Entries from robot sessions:
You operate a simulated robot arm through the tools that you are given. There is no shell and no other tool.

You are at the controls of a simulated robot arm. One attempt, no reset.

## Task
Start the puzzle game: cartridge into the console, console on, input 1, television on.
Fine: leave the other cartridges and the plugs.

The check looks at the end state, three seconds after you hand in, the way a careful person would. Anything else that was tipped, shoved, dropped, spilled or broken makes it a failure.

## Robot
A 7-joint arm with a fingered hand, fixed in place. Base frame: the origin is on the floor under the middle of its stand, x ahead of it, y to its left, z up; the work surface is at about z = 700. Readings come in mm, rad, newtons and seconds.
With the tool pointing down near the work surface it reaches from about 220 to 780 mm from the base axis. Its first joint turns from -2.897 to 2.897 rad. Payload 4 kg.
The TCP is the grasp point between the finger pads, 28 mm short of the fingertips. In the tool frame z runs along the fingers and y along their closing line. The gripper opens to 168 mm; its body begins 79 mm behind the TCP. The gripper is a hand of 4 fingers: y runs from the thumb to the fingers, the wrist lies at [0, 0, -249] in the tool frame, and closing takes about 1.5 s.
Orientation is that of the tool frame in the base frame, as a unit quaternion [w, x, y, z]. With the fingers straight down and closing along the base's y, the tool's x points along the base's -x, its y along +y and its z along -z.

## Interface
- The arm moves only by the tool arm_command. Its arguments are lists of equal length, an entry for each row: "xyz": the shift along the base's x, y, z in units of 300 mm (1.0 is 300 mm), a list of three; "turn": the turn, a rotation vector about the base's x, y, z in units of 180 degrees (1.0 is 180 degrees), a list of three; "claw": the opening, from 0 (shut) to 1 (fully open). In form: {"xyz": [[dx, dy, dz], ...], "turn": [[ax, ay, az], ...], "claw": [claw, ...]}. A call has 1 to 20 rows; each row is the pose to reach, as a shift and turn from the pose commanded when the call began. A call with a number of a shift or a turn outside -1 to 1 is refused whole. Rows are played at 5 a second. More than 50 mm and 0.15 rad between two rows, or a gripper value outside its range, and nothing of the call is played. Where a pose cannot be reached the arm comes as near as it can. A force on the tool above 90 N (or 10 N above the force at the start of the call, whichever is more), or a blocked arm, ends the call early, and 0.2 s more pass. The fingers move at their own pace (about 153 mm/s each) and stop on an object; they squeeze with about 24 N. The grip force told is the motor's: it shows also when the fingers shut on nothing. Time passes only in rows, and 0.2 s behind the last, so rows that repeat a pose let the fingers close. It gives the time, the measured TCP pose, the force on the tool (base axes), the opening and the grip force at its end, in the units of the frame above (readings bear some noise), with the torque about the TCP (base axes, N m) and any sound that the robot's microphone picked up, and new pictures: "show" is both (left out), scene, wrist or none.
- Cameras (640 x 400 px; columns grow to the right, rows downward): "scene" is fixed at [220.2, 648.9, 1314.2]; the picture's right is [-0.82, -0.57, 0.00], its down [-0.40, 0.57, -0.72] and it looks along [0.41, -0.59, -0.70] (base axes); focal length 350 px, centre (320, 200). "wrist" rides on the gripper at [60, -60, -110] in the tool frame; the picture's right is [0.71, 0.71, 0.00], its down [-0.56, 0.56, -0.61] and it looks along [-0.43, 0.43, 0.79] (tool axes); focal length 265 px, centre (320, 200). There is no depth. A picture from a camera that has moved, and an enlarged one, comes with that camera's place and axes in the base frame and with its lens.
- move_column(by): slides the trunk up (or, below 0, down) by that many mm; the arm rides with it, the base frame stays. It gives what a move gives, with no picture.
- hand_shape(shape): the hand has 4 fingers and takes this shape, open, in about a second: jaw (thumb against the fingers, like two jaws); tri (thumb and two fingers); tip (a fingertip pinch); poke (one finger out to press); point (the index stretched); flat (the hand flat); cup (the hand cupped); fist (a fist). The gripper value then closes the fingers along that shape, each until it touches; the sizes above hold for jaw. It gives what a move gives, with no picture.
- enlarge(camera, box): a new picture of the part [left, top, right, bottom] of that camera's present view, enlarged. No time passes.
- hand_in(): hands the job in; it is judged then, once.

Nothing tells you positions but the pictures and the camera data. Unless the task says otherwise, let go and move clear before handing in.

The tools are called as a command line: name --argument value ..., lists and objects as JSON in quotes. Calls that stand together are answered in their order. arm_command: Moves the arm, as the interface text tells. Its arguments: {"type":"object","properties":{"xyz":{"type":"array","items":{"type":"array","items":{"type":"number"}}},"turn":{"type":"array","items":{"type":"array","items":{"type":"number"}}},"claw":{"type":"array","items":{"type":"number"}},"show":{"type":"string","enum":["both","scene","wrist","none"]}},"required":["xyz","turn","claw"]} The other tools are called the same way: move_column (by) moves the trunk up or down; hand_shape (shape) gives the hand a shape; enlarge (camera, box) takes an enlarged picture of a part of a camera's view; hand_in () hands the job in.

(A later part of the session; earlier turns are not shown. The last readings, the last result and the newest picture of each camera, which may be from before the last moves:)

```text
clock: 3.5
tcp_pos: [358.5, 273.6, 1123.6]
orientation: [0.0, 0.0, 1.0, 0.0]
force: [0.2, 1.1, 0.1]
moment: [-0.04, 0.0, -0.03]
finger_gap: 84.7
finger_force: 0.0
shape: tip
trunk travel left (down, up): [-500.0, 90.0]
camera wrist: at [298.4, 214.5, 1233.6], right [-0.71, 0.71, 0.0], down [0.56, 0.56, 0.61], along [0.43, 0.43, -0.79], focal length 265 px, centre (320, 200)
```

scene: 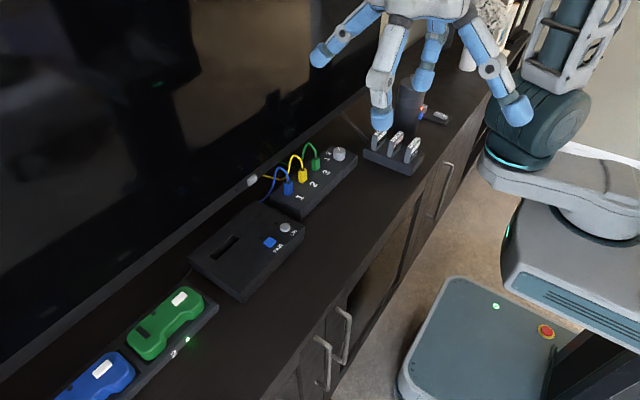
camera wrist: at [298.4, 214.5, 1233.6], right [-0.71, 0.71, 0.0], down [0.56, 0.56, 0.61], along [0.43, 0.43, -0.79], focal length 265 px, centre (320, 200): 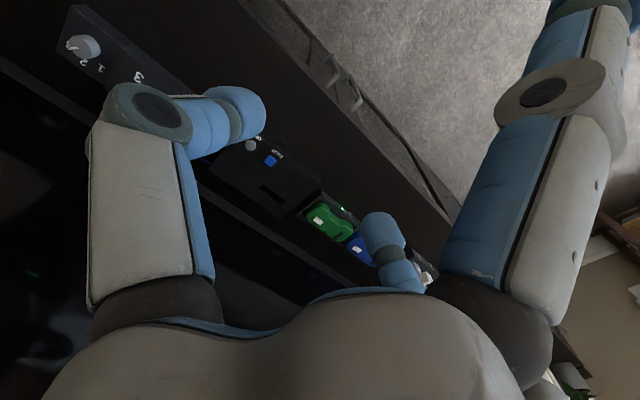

---

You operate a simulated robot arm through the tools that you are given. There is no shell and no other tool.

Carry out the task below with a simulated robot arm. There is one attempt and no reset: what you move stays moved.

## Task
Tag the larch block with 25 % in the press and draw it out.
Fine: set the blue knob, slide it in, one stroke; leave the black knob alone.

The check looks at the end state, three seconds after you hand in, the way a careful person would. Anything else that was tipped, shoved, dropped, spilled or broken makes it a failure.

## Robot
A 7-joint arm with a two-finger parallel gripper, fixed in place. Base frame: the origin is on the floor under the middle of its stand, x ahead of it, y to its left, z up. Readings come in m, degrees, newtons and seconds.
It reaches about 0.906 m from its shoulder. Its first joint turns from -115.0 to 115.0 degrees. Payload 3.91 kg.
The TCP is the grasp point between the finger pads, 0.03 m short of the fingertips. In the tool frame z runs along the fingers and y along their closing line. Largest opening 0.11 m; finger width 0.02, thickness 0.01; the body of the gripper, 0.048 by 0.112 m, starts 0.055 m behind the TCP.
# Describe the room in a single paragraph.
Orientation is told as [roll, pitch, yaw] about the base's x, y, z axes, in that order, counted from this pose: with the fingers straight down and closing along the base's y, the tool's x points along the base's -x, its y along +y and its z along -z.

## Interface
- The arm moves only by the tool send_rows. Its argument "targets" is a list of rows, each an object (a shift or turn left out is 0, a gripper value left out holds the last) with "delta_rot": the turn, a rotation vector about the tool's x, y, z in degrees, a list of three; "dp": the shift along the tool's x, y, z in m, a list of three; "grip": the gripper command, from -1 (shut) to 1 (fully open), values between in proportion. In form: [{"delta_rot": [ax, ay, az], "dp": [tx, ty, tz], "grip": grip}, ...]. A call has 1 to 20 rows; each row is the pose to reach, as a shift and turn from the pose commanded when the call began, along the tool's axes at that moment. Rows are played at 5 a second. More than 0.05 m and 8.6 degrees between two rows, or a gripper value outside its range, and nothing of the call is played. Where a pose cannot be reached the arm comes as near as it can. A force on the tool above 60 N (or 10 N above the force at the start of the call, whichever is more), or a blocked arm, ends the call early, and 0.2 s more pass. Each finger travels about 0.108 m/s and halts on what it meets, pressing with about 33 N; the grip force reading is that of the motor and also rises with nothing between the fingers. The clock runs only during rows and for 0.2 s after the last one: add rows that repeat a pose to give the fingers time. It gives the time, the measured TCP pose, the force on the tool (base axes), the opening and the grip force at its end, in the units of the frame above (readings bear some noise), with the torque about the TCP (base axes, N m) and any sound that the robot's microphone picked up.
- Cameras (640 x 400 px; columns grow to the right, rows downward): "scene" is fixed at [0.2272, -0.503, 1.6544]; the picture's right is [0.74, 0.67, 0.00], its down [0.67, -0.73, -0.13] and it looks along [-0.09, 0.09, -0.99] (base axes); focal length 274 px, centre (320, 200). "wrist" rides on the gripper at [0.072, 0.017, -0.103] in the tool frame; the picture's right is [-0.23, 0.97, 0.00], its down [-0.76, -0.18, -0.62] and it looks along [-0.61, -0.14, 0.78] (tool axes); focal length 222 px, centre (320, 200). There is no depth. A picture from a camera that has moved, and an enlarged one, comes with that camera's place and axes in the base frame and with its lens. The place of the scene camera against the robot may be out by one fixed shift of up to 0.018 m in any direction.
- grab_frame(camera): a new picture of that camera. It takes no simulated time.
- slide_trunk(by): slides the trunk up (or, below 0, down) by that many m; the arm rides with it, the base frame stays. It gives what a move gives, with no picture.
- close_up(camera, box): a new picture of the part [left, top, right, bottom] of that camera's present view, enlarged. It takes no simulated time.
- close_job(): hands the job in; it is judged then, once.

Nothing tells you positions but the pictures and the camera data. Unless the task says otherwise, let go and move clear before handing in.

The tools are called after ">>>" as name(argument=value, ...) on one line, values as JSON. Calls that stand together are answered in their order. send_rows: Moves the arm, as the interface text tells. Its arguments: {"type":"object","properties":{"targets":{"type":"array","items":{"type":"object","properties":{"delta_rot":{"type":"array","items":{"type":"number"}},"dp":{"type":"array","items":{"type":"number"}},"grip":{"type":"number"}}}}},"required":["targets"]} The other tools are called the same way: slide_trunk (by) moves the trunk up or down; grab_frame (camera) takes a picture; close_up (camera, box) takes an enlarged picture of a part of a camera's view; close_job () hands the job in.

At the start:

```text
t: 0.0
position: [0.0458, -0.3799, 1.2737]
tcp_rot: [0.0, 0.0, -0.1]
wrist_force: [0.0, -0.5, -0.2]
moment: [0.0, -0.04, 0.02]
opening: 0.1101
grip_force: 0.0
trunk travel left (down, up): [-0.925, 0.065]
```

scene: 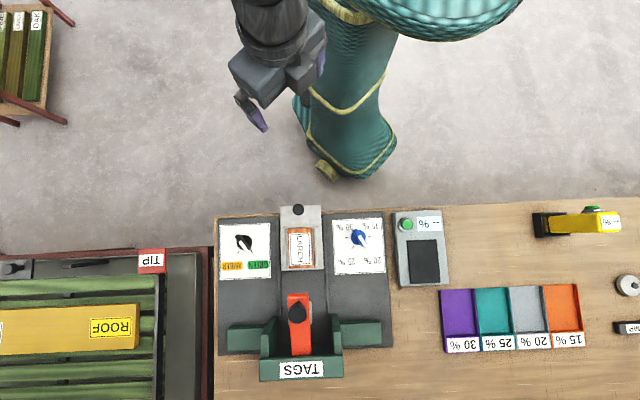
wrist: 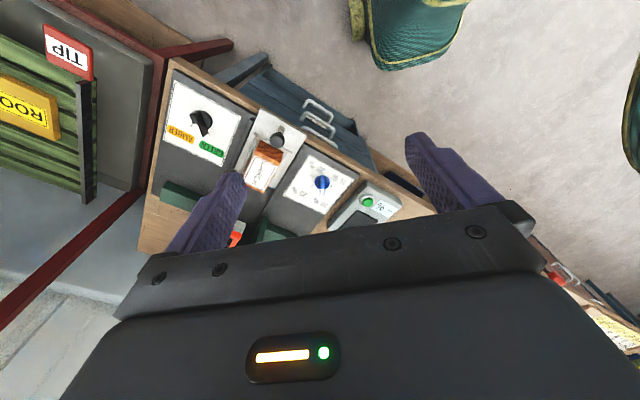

▸ **Excerpt provided**

Compound holding device for retaining tools

Abstract

A compound-holding device for use with a working material in one embodiment comprising a plate having a top and a bottom surface. A magnet for retaining tools is mounted on the bottom surface of the plate. In another embodiment of the invention, the handle is hollow and a magnet is placed inside the handle for retaining elongated tools such as screwdrivers within the handle. Other retaining means are threading, a clip or a locking pin system. In another embodiment a pan is disclosed having a bottom surface and sides extending upwardly and outwardly therefrom. Magnets for retaining tools are mounted on the sides of the pan for holding tools. A magnet-free zone enables holding by hand without interference of protruding magnets.

Claims

1. A hawk comprising: a. a plate; b. a handle defined by an upper end mounted to a bottom surface of the plate, a lower end having an aperture that opens into a hollow interior of the handle, and a side wall extending between the upper end and the lower end, the sidewall having an aperture extending there through into the hollow interior; c. a locking pin; and d. one or more tools, each of the tools having a handle end and a working end, wherein a first end of the locking pin passes through the sidewall aperture and engages an indent or an aperture in the working end of the one or more tools to releasably retain at least the working end within the handle's hollow interior when not in use, and wherein a second end of the locking pin extends outwardly beyond an outer surface of the handle when the first end is engaged with the one or more tools.

▸ **Written task 1**
Write out, from the lines above, only those from the line with "- grab_frame(camera): a" to the line with "- slide_trunk(by): slides", exactly as given, including the first and the last.
▸ **Written task 2**
Carry the excerpt provided on from its last sentence.

▸ **Final result 1**
- grab_frame(camera): a new picture of that camera. It takes no simulated time.
- slide_trunk(by): slides the trunk up (or, below 0, down) by that many m; the arm rides with it, the base frame stays. It gives what a move gives, with no picture.

▸ **Final result 2**
2. The hawk of claim 1, further comprising one or more magnets mounted to the bottom surface of the plate, wherein the one or more magnets form a ring coaxial with the handle.

3. The hawk of claim 1, further comprising one or more magnets mounted to the bottom surface of the plate, wherein the one or more magnets are positioned between the handle and a plate edge.

4. The hawk of claim 1, further comprising a cushion ring mounted on the bottom surface of the plate around the handle.

5. A hawk according to claim 1, further comprising one or more magnets mounted to the bottom surface of the plate using one or more fastening means selected from the group consisting of riveting, screwing, gluing, and welding.

6. A hawk according to claim 1, further comprising one or more magnets mounted to the bottom surface of the plate, wherein the one or more magnets are ferrite, ceramic, AlNiCo, Neodymium Iron Boron or Samarium Cobalt magnets.

7. The hawk of claim 1, further comprising a magnet positioned within the hollow interior of the handle.

8. The hawk of claim 1, further comprising a clamping means positioned within the hollow interior of the handle and in parallel with a longitudinal axis of the handle, wherein the clamping means matingly engages, and retains, the working end of the one or more tools within the handle's hollow interior when not in use.

9. The hawk of claim 1, further comprising a cushion ring between bottom surface of the plate and the handle.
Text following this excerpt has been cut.